Friday 14 October 2011

Ponderings of a graduate...

There is a quote from The Great Gatsby that has been rolling around my thoughts a fair bit recently. Which in turn reminds me of my second year of university when we studied the novel in, appropriately enough, an American Literature class. In the tutorial group, we each had to give a presentation on one of the novels on the reading list. Two things happened immediately in my head at the same time. One: blind panic. I hate presentations! I hate talking in front of people! I can't do this!! Negative negative negativity. Two: I shotgun Great Gatsby. It is mine. And I got it.

I don't think I had even read it at that point, but it had, of course, been recommended to me by various people. Lecturers in my American Studies degree had proclaimed it their favourite American novel of all time; it had been described to me as the quintessential American story. It was perfect.

And who cannot love the way that Fitzgerald writes. Such compelling characters, and some truly remarkable metaphors. His critique of American society at the time and the demise of the American dream is profound. I greatly enjoyed reading the novel, learning more about it, and viewing the 1974 film.

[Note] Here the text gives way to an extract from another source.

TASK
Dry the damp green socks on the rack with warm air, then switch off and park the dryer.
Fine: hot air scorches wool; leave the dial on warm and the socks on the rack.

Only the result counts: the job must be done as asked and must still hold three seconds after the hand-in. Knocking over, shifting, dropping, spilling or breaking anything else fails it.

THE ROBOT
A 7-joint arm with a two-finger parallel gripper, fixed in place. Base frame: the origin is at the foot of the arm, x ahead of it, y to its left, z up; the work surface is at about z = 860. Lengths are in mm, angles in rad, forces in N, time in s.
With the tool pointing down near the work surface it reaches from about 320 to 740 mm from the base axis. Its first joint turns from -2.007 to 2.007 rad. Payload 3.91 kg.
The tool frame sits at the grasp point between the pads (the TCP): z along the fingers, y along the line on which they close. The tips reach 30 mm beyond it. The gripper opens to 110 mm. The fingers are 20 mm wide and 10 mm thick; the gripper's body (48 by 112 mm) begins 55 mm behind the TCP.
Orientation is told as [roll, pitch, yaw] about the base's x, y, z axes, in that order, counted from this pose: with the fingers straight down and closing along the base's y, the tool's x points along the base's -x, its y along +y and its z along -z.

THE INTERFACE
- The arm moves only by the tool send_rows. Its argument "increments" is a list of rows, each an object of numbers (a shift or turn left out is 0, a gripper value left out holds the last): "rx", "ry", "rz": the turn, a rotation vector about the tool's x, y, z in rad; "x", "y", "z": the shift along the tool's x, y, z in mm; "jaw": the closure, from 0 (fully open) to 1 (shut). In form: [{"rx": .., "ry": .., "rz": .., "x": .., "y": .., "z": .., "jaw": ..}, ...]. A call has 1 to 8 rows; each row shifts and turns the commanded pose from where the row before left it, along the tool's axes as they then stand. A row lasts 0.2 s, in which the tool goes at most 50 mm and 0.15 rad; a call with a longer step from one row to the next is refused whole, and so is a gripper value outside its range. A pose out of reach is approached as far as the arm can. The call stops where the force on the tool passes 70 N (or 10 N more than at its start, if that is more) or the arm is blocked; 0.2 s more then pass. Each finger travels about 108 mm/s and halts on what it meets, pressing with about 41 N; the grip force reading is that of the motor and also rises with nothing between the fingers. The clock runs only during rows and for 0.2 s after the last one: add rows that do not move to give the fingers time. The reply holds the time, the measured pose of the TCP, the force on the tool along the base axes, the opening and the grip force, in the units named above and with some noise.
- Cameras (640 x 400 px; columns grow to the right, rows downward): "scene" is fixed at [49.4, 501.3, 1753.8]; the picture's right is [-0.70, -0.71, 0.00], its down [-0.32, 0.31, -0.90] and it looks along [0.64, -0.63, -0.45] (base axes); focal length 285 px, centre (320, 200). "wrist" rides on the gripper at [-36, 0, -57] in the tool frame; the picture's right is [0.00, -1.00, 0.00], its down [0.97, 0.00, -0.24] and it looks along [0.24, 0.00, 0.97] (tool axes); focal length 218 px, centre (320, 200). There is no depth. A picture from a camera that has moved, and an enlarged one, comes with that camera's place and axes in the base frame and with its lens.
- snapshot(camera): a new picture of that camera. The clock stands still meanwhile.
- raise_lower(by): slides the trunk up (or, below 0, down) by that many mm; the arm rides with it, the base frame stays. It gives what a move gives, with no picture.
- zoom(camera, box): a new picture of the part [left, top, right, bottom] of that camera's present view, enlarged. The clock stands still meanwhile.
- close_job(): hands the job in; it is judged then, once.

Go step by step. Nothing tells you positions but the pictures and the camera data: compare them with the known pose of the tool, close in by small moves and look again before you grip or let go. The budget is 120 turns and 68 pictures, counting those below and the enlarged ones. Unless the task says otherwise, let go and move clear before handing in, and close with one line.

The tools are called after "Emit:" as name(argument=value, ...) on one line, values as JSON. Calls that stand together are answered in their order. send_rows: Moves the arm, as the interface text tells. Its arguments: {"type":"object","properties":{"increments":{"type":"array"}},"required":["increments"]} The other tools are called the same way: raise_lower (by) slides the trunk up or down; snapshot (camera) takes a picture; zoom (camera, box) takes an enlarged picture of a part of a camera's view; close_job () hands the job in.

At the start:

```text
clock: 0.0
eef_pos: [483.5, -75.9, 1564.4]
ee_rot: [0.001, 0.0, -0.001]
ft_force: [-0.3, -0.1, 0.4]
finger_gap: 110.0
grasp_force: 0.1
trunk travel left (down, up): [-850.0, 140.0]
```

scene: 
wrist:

I await with trepidation the efforts of Baz Luhrmann; a modern version of the film is underway in Australia and due to be released around this time next year.

It saddens me that I seem unable to remember a whole lot about my degree these days. I should surely be an expert on American history and literature, having studied them both in great detail for four years. I mostly blame the education system; that we learn and learn and learn in order to pass our exams, and then we do not retain the knowledge. You are taught far more about the style and technique required to write passable essays rather than the knowledge and information that should be going into them. I became well equipped to pad out my essays with the necessary turns-of-phrases. Just like my big brother, who would always go for 'on the other hand' rather than 'however', because four words instead of one got you far closer to the word count.

I partly blame myself; for allowing myself to slip into bad habits in order to pass exams, rather than fighting the system and actually ensuring that I learn. I should be proud of my degree result I am but I can't stop myself from occasionally thinking I could've done better.

However, or should I say on the other hand, I took things from my four years at university that are invaluable. I suppose it is a cliche, but I learnt important life lessons. I will always be glad and grateful that I did my degree; no, I may not be the expert in all things American that perhaps I could've been, but I would never change the experiences I had. Travelling to North Carolina for a study abroad year will always be one of my biggest achievements, and a clear winner (so far) of the acclaimed title of best. year. ever. Crediting myself with bringing "ya'll" and "awesome" to Scotland is something I am very proud of. Treasuring the relationships and friendships with some of the people I met there cannot be underestimated. Friendships that have in turn taken me to some wonderful places in the world, and I am blessed to have made these transatlantic connections.

There are many things that stick with me today - seven years after I hesitantly stepped foot into the Real World - from my time at university. And one of those, perhaps a silly example, pops into my mind occasionally, especially very recently.

During a walk on Gullane beach, a favourite of mine and Daves, we met with some terrifyingly Scottish weather. The wind and rain were behind us as we strolled; the wind louder every time my head turned slightly, the rain unfelt but heard, hitting the back of our jackets. We kept going, aware that the moment we turned for home we would be walking straight into this weather. Eventually, inevitably, that moment came. Still with our backs to Scotland's finest, we zipped every zip and fastened every button we could. Scarves were tightened, hats were pulled down firmly. A quick hug, then hands thrust into pockets as we turned.

The force of the wind in my face instantly brought to mind this quote from The Great Gatsby, and consequently all the thoughts in this post. I know it is a favoured quote of many.

And, by the way, my presentation went wonderfully.


"So we beat on, boats against the current, borne back ceaselessly into the past."